Max Potion is a potent card, and the only reason it isn’t the predominant form of removing damage counters from your Pokémon is that some decks do it better with bounce effects, some decks do it better with a more specialized form of healing, but mostly because we have a OHKO or 2HKO format.  You can’t heal a Pokémon that was OHKO’d, and sometimes you don’t need to heal all damage to turn a 2HKO into a 3HKO, but where this card works, it effectively negates an opponent’s previous attack.  More, in certain stall decks.  I’m scoring it a bit lower in Expanded because there are several bounce cards that provide an alternative (AZ, Scoop Up Cyclone, and Super Scoop Up), while Limited scores lower because you won’t be able to enjoy the amazing combos, though it has good general usage. 

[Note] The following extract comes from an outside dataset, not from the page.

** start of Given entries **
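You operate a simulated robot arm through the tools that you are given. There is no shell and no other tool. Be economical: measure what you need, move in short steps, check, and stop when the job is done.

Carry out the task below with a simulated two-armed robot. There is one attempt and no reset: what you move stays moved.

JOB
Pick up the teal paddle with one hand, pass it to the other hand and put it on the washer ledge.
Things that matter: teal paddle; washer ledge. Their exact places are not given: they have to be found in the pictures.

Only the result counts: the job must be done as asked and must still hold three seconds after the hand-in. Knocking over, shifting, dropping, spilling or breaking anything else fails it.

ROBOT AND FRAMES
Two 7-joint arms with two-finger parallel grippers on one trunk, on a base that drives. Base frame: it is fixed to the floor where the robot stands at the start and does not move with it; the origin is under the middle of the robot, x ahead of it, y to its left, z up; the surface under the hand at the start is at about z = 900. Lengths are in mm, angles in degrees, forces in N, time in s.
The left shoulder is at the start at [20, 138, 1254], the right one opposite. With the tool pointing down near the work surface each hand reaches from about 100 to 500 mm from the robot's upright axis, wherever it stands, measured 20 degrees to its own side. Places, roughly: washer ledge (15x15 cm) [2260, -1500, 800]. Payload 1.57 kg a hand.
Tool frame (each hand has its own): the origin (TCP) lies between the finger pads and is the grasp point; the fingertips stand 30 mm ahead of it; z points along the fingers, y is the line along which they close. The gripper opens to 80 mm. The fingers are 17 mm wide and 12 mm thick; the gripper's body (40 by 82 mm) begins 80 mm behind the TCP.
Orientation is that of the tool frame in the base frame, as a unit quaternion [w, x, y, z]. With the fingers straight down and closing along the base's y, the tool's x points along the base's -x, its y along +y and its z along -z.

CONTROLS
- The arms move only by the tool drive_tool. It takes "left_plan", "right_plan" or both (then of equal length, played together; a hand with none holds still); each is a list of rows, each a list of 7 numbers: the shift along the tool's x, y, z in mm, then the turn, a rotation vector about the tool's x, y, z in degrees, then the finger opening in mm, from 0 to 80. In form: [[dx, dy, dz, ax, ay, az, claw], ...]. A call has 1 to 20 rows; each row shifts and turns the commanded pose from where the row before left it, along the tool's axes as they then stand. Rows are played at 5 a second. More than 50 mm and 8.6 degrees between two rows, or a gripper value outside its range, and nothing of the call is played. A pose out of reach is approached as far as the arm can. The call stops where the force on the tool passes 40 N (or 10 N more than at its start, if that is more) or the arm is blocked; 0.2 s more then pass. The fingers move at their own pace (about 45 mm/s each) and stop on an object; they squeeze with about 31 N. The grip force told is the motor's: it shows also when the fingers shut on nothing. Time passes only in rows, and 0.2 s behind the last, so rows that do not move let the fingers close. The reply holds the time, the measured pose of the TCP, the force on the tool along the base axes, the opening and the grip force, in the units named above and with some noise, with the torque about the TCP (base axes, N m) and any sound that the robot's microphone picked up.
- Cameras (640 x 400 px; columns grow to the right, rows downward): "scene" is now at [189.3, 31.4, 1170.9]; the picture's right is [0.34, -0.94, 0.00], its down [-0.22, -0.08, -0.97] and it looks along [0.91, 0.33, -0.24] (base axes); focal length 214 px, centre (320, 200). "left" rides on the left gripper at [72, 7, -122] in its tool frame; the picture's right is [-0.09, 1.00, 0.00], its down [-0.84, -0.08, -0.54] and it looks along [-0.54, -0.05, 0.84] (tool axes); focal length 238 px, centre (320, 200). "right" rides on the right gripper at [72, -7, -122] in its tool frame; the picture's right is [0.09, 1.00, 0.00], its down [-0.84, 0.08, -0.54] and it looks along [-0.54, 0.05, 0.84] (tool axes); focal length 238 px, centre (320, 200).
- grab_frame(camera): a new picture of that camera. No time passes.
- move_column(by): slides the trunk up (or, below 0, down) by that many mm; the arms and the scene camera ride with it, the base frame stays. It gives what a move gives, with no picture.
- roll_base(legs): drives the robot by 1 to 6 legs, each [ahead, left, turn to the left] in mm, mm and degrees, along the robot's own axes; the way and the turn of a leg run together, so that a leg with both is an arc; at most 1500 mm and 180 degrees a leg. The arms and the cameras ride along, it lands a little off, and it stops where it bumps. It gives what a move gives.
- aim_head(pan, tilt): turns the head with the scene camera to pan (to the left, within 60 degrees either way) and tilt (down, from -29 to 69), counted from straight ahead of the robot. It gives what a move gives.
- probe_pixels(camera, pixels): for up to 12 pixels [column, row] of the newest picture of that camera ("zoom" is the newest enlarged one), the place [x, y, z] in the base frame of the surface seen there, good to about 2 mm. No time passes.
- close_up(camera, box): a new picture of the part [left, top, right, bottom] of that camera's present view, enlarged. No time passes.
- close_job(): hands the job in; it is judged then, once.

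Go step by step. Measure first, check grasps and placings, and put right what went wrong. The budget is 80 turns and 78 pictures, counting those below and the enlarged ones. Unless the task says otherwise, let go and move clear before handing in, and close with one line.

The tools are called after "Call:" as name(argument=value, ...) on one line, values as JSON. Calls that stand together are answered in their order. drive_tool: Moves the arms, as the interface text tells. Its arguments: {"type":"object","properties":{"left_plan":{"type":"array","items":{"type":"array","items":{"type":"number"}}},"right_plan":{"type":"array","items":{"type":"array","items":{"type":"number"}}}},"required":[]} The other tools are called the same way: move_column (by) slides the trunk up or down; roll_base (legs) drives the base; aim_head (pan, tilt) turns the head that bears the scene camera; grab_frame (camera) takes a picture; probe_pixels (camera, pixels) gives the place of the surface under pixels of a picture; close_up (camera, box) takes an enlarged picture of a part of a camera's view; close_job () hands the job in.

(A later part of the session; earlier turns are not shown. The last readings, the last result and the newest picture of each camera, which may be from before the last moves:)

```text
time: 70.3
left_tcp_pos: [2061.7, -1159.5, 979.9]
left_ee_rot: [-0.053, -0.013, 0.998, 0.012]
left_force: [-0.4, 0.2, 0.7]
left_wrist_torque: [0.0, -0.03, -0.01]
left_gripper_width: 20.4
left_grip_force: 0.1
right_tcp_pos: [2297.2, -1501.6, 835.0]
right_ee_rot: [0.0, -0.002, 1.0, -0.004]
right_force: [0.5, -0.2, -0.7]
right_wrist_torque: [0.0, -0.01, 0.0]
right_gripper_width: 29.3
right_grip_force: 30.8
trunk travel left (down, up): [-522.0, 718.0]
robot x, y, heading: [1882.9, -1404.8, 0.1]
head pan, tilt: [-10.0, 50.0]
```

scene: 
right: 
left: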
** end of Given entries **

Max Potion did show up in the current set, part of why I chose it for Throwback Thursday while covering the runners-up from our countdown.  It is hard to say for sure, but if it had never been printed in the first place and this was its first release into the Pokémon TCG, I think it would have made the actual Top 10, maybe even the Top 5.  If it had just been released under a new name, it might have still made the Top 15, but its true impact wouldn’t be felt until Max Potion (still Standard legal) would rotate out.